Copyright and Innovation in the Networked Information Economy
Jeremy de Beer
University of Ottawa - Common Law Section
May 26, 2009
This working paper examines several priority issues pertaining to copyright and innovation. Intellectual property rights (IPRs) can facilitate innovation if an appropriate balance is struck between sufficient protection and free competition. Canada’s laws governing IPRs are recognized to be very good, but could be improved. With respect to copyright in the digital environment, three priority issues to deal with are implementing treaty provisions regarding TPMs, clarifying intermediaries’ liabilities and obligations and enabling greater use of flexibilities and limitations.
Canada should follow the example set by Israel and adopt a ‘wait-and-see’ approach toward TPMs, in order to avoid entrenching a potentially inappropriate regulatory regime for technologies with an uncertain economic and cultural future, or a middle-ground model with circumvention prohibitions tied to infringement should be adopted.

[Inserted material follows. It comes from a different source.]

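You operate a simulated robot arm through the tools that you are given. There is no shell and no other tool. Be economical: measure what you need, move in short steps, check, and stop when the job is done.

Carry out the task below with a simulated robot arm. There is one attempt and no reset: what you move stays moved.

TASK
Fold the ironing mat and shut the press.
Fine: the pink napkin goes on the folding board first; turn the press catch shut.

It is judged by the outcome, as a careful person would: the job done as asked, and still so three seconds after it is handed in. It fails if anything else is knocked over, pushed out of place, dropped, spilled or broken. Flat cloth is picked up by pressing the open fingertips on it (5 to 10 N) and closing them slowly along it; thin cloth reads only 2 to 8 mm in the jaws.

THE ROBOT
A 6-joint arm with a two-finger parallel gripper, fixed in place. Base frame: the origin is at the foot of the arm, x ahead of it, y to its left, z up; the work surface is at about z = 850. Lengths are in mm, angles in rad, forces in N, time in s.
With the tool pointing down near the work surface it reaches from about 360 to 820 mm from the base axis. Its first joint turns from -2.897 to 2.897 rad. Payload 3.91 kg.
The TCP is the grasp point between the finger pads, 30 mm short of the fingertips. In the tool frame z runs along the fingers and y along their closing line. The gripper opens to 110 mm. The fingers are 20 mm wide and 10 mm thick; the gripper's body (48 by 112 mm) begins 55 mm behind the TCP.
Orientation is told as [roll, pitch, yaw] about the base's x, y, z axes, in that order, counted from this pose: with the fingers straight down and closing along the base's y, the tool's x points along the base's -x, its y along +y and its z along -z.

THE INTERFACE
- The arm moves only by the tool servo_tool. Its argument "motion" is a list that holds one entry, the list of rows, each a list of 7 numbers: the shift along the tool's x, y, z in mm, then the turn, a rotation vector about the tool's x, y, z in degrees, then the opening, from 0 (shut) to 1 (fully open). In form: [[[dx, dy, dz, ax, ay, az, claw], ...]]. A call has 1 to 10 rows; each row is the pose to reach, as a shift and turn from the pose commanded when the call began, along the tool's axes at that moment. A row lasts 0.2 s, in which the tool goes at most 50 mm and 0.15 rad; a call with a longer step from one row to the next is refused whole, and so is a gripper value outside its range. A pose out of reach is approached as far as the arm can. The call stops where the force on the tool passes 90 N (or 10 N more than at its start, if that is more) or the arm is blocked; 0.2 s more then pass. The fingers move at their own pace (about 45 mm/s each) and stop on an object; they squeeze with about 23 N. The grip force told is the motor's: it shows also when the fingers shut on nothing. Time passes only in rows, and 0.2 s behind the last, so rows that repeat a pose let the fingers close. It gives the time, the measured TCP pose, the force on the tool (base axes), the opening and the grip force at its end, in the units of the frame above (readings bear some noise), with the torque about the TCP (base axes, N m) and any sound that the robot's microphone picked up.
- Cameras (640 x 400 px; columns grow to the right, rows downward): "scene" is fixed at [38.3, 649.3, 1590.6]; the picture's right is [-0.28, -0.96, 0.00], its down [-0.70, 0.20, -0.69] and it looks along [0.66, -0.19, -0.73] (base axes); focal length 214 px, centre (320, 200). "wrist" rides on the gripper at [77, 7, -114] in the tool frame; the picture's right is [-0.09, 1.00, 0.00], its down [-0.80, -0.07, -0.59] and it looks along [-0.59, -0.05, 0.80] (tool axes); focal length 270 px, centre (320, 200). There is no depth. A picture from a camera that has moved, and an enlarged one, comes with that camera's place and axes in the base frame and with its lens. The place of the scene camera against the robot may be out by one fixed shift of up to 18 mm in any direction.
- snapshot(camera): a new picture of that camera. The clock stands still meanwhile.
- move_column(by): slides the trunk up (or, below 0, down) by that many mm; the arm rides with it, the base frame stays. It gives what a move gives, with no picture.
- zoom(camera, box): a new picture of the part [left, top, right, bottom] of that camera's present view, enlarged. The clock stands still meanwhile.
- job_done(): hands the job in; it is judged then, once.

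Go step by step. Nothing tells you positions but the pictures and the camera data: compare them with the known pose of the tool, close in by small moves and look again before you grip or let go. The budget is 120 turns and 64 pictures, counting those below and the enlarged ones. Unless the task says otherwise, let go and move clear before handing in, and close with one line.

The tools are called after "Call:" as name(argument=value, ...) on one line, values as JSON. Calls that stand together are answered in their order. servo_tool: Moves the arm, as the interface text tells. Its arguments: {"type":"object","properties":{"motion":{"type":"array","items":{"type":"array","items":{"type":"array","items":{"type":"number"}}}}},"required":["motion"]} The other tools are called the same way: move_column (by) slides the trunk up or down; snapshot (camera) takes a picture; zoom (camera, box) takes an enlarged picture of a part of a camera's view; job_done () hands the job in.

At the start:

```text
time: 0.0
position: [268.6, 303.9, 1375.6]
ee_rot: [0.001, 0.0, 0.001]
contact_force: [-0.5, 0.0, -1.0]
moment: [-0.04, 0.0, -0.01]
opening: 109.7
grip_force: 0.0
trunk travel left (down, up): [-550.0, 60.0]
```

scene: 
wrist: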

Intermediaries should be required to assist in online copyright enforcement under a ‘notice-and-notice’ system that requires them to inform customers of alleged infringements, and policy-makers should closely follow and participate in discussions about self-regulation. Canada’s statutory system for fair dealing should be amended to take account of technological, cultural and commercial realities and to create new opportunities for economic growth and innovation, while stakeholders simultaneously work together to design best practices online.